> Selected text:
Begin

Ann Scott "Les Insolents"
アン・スコット『横柄な人々』
2023年ルノードー賞
フィニステール(Finistère)、ブルターニュ半島の西端にある県、ここは字句通りの意味で「地の果てるところ fin de la terre」である。いい地名。この小説は40代半ばの女性アレックスが、長年住み慣れたパリ・マレー地区(まあ現在でもパリで最もアーティーでハイプな地区と言えるのだろう)を捨てて、フィニステールにひとり移住する物語である。
アレックスはそこそこに名の通った映画音楽作曲家であり、サントラ盤の他に個人名義のアルバムも発表している。全く積極的ではないが、職業上のリリース告知などの必要性でSNSにもアカウントを持つが万単位のフォロワーがいて、ファンメッセージも送られてくる。いわゆる"マーベル映画”の音楽も手掛けていて、この仕事が入ると1年間生活できるほどのアドヴァンス収入がある。アレックスの移住を可能にしたのはそういう「まとまった金」の飛び込みのおかげでもあった。
家探しはいとも無頓着で、インターネット上のオファー物件の写真や動画を見ただけで、希望する条件に合いそうなもの選び、家主にスカイプで交渉し、家主に会うことも現地で物件を直に見ることもなく、賃貸契約を交わした。完全に独立したまるまる一軒家が希望だったが、(車のないアレックスには必要ない)車庫と上階の部屋ひとつを家主が”物置”として使用するので、借家人アレックスには立ち入り禁止ゾーンとされ、この非賃貸ゾーンが小説の最後部でちょっとした問題になっていく。それはそれ。
車がないこと、これがフランスの地方(それも奥まったところ)に住む上でどれほどのハンディキャップか。(よ〜く知ってます)ー しかしアレックスは単身パリ・モンパルナス駅からTGVで4時間かけてフィニステール(たぶん終着駅はブレスト)にやってくる。駅からタクシーで何もない集落へ。ヴァカンス期にはセカンドハウスとして使われているかもしれない一戸建ての家々はほとんどシャッターが下りている。どんなところか何も知らずにやってきたアレックスは、商店のある地区まで何キロ、大きなハイパーまで何キロ、(ほぼ一番の目的地である)3つの浜辺まで何キロ....という”現実”を知らされる。それでもアレックスは(遠方の大規模ハイパーでのまとめ買い物を除いて)この空間を徒歩で移動して用事を足し、それを苦とは思わない。小説は都会"ボボ bobo"が下野した”ネオリュロー Néoruraux(新田舎人)"現象とは全く違うものと読まれたい。あらゆる不便さ、秋冬の気候の厳しさ(独り住まい一軒家の暖房の難しさ)、住民づきあいゼロ.... にもかかわらず、アレックスはここがパラダイスだと感じている(強がりではなく)。

End

> Given exercise A:
Your answer is an exact quotation from the selected text: it starts at "2023年ルノードー賞" and ends at "飛び込みのおかげでもあった。".

> Collected data:
Begin

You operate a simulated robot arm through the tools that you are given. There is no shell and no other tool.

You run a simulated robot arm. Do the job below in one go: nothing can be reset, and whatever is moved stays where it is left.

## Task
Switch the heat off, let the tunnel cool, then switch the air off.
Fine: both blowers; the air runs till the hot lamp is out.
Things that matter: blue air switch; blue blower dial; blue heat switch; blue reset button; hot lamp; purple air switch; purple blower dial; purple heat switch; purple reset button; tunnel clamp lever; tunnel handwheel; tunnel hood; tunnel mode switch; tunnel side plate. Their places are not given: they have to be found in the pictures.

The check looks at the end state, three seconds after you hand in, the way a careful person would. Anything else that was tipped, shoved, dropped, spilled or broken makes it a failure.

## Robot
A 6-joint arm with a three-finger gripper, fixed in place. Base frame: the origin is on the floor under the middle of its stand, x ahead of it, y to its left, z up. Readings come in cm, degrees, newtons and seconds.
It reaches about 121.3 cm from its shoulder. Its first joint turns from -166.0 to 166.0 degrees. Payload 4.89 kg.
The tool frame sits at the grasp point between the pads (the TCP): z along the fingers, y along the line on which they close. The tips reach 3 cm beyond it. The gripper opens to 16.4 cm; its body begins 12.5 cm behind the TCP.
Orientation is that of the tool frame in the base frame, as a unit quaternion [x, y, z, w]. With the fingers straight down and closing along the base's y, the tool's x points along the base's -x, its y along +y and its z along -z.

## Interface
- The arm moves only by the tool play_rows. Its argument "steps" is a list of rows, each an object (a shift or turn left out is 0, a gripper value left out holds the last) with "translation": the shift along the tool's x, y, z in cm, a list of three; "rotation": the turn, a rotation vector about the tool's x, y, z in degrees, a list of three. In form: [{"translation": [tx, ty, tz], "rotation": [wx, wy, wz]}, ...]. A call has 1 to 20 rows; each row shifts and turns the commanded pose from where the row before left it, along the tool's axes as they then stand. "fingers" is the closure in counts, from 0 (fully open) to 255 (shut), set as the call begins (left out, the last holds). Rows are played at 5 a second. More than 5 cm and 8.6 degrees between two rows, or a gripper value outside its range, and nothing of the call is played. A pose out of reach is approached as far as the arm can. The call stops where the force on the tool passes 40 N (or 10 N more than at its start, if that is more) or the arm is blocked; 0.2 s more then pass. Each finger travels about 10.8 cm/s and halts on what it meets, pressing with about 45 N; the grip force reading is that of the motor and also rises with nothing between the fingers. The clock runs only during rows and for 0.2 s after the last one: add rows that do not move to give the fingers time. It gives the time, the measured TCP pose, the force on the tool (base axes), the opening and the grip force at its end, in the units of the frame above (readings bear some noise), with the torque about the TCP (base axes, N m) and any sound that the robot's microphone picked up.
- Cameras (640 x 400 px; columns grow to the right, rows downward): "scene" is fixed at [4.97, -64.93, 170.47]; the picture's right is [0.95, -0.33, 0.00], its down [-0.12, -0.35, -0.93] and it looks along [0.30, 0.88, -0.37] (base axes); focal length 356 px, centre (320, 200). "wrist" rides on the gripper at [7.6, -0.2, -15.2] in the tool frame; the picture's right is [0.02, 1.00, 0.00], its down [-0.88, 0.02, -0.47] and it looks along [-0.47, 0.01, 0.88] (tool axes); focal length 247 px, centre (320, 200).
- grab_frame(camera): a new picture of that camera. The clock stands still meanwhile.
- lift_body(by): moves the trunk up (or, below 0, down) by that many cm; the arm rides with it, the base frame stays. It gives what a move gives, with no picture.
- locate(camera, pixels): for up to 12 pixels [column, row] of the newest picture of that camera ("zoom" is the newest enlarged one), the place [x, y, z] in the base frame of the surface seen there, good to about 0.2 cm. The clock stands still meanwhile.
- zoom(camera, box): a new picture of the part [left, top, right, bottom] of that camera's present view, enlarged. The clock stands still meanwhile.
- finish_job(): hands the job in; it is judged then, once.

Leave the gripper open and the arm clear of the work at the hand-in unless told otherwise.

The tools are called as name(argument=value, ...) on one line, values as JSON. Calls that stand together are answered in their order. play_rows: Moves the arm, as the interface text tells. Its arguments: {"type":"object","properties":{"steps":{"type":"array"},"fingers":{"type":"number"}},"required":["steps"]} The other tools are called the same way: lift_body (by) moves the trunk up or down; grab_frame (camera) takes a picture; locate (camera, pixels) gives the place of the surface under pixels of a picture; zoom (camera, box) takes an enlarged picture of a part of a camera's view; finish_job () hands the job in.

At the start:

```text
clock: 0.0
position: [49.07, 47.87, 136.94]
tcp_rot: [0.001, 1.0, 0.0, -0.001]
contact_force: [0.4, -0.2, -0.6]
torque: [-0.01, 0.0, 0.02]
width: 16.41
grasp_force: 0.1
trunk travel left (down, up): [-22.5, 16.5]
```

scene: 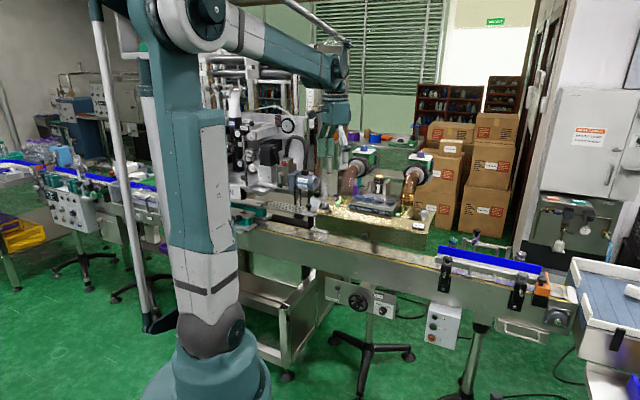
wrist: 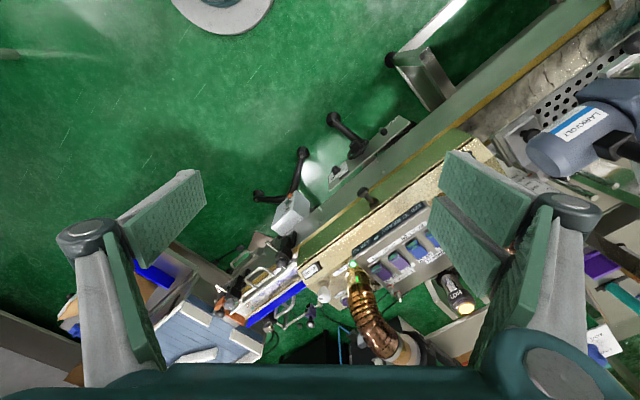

End

> Given exercise B:
Output exactly the lines of the material above from the one containing "Switch the heat" up to and including the one containing "Fine: both blowers;".

> Right answer A:
2023年ルノードー賞
フィニステール(Finistère)、ブルターニュ半島の西端にある県、ここは字句通りの意味で「地の果てるところ fin de la terre」である。いい地名。この小説は40代半ばの女性アレックスが、長年住み慣れたパリ・マレー地区(まあ現在でもパリで最もアーティーでハイプな地区と言えるのだろう)を捨てて、フィニステールにひとり移住する物語である。
アレックスはそこそこに名の通った映画音楽作曲家であり、サントラ盤の他に個人名義のアルバムも発表している。全く積極的ではないが、職業上のリリース告知などの必要性でSNSにもアカウントを持つが万単位のフォロワーがいて、ファンメッセージも送られてくる。いわゆる"マーベル映画”の音楽も手掛けていて、この仕事が入ると1年間生活できるほどのアドヴァンス収入がある。アレックスの移住を可能にしたのはそういう「まとまった金」の飛び込みのおかげでもあった。

> Right answer B:
Switch the heat off, let the tunnel cool, then switch the air off.
Fine: both blowers; the air runs till the hot lamp is out.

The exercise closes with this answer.